E você que está lendo estas palavras e queira dar o primeiro passo, uma das minhas indicações é o longa intitulado O Truque da Galinha (2021). O mesmo é de origem egipcía em parceria com outros países: Holanda, Grécia e França. A direção ficou por conta do jovem Omar El Zohairy (Egito). Já o roteiro é dividido entre o próprio El Zohairy e Ahmed Amer. Para o elenco foram escalados os seguintes atores e atrizes: Samy Bassouny, Mohamed Abd El Hady, Fady Mina Fawzy, Demyana Nassar, Abo Sefen Nabil Wesa entre outros.
O Truque da
Galinha - que faturou o prêmio Grand Prix no Festival de Cannes, edição de 2021
- é sobre o cotidiano de uma família de extrema pobreza. Durante uma
apresentação de mágica na festa de aniversário de um dos filhos, a figura
patriarcal (Sammy Bassouny) é transformada em uma galinha. A partir daí temos a
narrativa sobre as dificuldades que uma mãe (Demyana Nassar) passa para manter
e sustentar os filhos.

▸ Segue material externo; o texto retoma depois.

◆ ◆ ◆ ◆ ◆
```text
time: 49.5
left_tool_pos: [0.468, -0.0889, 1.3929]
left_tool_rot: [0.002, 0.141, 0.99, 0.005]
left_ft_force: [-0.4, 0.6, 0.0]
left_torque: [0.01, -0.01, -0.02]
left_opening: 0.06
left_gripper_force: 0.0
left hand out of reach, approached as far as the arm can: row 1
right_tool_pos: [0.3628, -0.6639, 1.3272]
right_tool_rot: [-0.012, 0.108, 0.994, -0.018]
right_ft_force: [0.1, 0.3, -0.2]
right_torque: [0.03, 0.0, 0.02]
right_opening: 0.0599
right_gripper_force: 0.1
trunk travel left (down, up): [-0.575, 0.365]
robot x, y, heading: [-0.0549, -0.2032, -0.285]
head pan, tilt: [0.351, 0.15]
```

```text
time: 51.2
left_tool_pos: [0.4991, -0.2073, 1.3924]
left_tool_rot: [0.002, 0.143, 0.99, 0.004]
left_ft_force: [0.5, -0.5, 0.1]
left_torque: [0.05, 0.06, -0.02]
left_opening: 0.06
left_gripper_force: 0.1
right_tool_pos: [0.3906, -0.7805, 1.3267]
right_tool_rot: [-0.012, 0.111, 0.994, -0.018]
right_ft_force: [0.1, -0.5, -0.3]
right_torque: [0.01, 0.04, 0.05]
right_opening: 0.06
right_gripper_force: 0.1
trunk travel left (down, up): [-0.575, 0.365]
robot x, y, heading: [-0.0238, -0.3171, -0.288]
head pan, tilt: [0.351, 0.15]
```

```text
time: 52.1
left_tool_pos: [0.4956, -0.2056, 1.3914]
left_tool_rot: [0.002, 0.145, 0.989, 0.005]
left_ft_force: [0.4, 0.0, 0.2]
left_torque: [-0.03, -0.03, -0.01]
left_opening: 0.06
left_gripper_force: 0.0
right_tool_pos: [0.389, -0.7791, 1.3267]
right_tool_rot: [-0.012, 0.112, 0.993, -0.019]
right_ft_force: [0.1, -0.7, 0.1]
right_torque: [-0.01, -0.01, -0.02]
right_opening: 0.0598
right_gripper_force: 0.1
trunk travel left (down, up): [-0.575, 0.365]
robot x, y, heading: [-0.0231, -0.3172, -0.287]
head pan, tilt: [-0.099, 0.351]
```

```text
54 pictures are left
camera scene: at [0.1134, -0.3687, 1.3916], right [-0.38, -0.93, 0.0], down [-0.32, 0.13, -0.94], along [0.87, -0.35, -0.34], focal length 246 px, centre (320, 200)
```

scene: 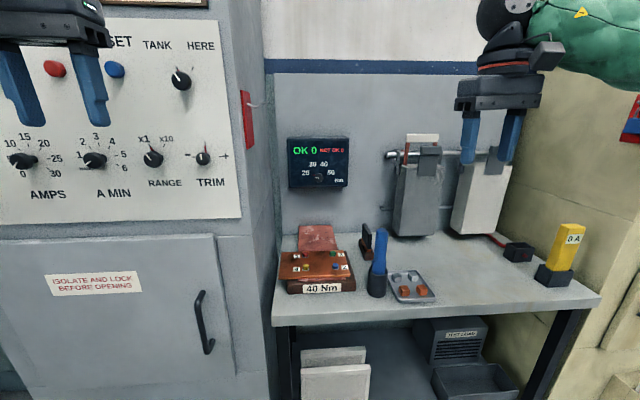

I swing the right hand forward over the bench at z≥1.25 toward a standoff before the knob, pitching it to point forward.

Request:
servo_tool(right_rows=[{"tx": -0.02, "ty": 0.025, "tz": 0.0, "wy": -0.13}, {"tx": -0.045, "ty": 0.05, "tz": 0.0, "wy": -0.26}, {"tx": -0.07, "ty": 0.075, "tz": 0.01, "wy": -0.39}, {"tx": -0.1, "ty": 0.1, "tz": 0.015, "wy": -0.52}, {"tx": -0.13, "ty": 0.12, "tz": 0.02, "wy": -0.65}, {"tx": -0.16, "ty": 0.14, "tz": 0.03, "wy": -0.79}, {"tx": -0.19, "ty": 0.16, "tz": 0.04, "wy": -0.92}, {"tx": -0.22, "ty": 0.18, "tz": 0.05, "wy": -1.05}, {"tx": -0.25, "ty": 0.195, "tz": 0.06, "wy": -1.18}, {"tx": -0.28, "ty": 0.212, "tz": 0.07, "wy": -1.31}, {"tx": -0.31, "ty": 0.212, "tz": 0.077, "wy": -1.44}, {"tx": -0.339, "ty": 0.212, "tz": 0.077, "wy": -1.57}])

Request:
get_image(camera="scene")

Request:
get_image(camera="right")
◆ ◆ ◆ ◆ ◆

A personagem de Demyana consegue passar com maestria o
drama e humilhação de uma mulher “solteira” e com contas a pagar, essas que
nunca fecham, obrigando-a a tomar medidas mais drásticas. Chega ser penoso ter
que assistir algumas passagens da estória, ou seja, todo absurdo e humor que
temos no início da trama, logo é convertido em um choque de vivência do nosso cotidiano, esta em que muitas mulheres são condicionadas à submissão.
Ainda sobre a
mensagem do diretor, por curtos períodos é nos apresentado sociedades com grande contraste - de um lado a obscuridade e escassez do oriente e do outro as belezas materialista do ocidente. O cenário em que os personagens são
ambientados é dantesco e hostil. Para reforçar esse submundo, a película ganha
tons sujos e, em alguns momentos, acinzentados. As únicas partes onde é
possível ver cores mais vivas, de pessoas felizes e que ostentam as riquezas de
um país capitalista, é na pequena e sucateada TV da família, uma visão clara de
onde o mundo “perfeito” só é possível ser visto por meio de um aparelho, bem
distante de uma realidade precária. Há, também, cenas que explora a luxuosidade nos recintos de supeiores, mas ainda sim, fica explícito que aquele mundo, mesmo sendo presenciado, está bem distante dos personagens principais.
Omar El Zohairy
foi muito assertivo e seguro ao construir um roteiro calcado no drama, com dosagens de uma fábula e pitadas sutis de humor com o objetivo de retratar o lado mais sádico da
vida. Por meio de imagens indigestas, o diretor consegue captar a nossa atenção
e nos levar, por alguns momentos, para uma linha de reflexão sobre a injustiça,
a falta de caráter e, por que não, colocar certos valores em xeque? Não foi à toa
que O Truque da Galinha foi aclamado em um dos mais respeitados festivais de
cinema do mundo, como já citado, o francês Cannes Lions.